* **Provided material**
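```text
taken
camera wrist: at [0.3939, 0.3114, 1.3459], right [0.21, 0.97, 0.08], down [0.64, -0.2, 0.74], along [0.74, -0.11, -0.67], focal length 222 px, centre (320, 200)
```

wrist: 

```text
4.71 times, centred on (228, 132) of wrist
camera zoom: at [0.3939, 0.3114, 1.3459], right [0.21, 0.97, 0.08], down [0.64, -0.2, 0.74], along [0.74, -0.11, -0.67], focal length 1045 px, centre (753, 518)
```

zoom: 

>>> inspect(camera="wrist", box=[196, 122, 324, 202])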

* **Task statement**
Find every line holding the word "right"; give their count and nothing else.

* **Result for this exercise**
2